+++ DATASET EXCERPT

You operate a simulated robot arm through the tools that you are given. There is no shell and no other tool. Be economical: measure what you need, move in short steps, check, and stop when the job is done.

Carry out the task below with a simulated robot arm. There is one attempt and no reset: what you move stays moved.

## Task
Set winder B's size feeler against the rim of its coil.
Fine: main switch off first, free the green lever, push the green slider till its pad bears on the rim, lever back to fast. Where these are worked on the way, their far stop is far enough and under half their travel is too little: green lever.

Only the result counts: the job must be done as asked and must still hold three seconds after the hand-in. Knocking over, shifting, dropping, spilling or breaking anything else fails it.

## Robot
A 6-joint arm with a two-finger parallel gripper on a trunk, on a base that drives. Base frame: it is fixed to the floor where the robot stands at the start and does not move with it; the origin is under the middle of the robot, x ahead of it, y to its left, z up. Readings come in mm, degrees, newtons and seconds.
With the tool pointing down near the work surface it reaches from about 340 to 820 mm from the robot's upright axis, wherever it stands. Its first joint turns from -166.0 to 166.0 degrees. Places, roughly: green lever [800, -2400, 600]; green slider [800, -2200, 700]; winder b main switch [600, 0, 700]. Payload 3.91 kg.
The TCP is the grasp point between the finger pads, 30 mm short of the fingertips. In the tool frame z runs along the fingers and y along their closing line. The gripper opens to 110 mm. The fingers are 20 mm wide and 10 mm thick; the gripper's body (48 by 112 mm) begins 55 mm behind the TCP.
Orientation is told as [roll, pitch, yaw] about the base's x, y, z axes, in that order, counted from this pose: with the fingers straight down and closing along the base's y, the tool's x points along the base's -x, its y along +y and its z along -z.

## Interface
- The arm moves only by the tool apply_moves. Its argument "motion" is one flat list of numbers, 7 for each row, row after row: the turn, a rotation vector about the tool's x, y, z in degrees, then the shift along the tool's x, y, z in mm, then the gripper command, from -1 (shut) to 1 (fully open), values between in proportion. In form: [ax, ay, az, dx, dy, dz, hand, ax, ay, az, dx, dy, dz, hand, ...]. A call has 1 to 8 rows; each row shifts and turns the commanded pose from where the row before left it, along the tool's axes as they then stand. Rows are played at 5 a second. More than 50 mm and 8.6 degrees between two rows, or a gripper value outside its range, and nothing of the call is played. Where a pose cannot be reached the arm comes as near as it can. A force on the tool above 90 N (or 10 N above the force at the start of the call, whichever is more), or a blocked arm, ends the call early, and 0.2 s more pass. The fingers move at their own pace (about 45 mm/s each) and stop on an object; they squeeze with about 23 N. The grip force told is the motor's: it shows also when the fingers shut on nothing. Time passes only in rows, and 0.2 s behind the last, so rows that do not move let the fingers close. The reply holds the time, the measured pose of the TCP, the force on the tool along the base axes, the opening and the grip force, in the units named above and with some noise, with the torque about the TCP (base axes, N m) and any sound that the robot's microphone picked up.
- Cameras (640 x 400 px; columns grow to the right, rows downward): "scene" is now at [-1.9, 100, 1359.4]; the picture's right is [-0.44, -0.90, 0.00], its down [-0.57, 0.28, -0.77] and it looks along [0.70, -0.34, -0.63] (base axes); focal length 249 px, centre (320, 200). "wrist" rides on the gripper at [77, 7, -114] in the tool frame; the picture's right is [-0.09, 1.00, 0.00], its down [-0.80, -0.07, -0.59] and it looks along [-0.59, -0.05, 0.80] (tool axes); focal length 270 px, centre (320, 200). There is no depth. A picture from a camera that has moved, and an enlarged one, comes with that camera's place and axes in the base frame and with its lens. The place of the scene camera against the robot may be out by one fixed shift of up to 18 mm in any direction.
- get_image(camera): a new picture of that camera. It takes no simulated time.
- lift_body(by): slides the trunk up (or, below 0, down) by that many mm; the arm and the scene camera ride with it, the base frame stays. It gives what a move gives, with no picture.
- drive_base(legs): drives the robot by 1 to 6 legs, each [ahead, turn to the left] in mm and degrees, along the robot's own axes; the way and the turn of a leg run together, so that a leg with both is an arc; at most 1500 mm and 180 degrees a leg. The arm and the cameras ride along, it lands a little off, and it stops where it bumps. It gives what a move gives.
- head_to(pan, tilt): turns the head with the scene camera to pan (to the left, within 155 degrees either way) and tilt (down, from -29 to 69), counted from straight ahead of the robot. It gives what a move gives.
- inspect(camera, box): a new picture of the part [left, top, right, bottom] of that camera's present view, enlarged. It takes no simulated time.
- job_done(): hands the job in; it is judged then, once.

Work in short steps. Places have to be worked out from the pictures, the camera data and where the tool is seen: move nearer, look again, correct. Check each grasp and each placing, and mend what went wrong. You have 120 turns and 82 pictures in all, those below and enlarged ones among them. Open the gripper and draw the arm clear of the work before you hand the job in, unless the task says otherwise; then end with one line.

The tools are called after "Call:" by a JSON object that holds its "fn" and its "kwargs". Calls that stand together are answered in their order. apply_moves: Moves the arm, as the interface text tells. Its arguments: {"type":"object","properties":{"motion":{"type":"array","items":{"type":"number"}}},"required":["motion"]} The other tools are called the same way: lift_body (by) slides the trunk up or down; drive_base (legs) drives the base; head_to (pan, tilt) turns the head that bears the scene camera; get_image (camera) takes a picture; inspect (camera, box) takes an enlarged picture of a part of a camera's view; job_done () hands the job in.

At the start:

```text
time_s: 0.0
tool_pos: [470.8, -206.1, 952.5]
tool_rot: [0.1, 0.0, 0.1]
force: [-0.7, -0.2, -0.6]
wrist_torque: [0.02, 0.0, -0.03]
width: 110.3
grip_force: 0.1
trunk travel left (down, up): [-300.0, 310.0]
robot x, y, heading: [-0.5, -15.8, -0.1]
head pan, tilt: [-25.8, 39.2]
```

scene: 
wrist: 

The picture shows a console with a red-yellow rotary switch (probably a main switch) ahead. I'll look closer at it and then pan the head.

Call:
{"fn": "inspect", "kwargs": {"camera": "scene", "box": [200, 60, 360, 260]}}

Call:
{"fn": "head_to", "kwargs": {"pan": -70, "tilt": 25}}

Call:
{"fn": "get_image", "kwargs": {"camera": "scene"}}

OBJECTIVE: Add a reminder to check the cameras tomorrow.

++++++

OBJECTIVE: Quote exactly the stretch of lines above that starts at the first one and ends at the line with "A 6-joint arm", and nothing beyond it. Set them in a Markdown table: Count counts from 1, Line text holds the line, and blank lines are dropped.

ANSWER TO THE EXERCISE:
| Count | Line text |
|---|---|
| 1 | You operate a simulated robot arm through the tools that you are given. There is no shell and no other tool. Be economical: measure what you need, move in short steps, check, and stop when the job is done. |
| 2 | Carry out the task below with a simulated robot arm. There is one attempt and no reset: what you move stays moved. |
| 3 | ## Task |
| 4 | Set winder B's size feeler against the rim of its coil. |
| 5 | Fine: main switch off first, free the green lever, push the green slider till its pad bears on the rim, lever back to fast. Where these are worked on the way, their far stop is far enough and under half their travel is too little: green lever. |
| 6 | Only the result counts: the job must be done as asked and must still hold three seconds after the hand-in. Knocking over, shifting, dropping, spilling or breaking anything else fails it. |
| 7 | ## Robot |
| 8 | A 6-joint arm with a two-finger parallel gripper on a trunk, on a base that drives. Base frame: it is fixed to the floor where the robot stands at the start and does not move with it; the origin is under the middle of the robot, x ahead of it, y to its left, z up. Readings come in mm, degrees, newtons and seconds. |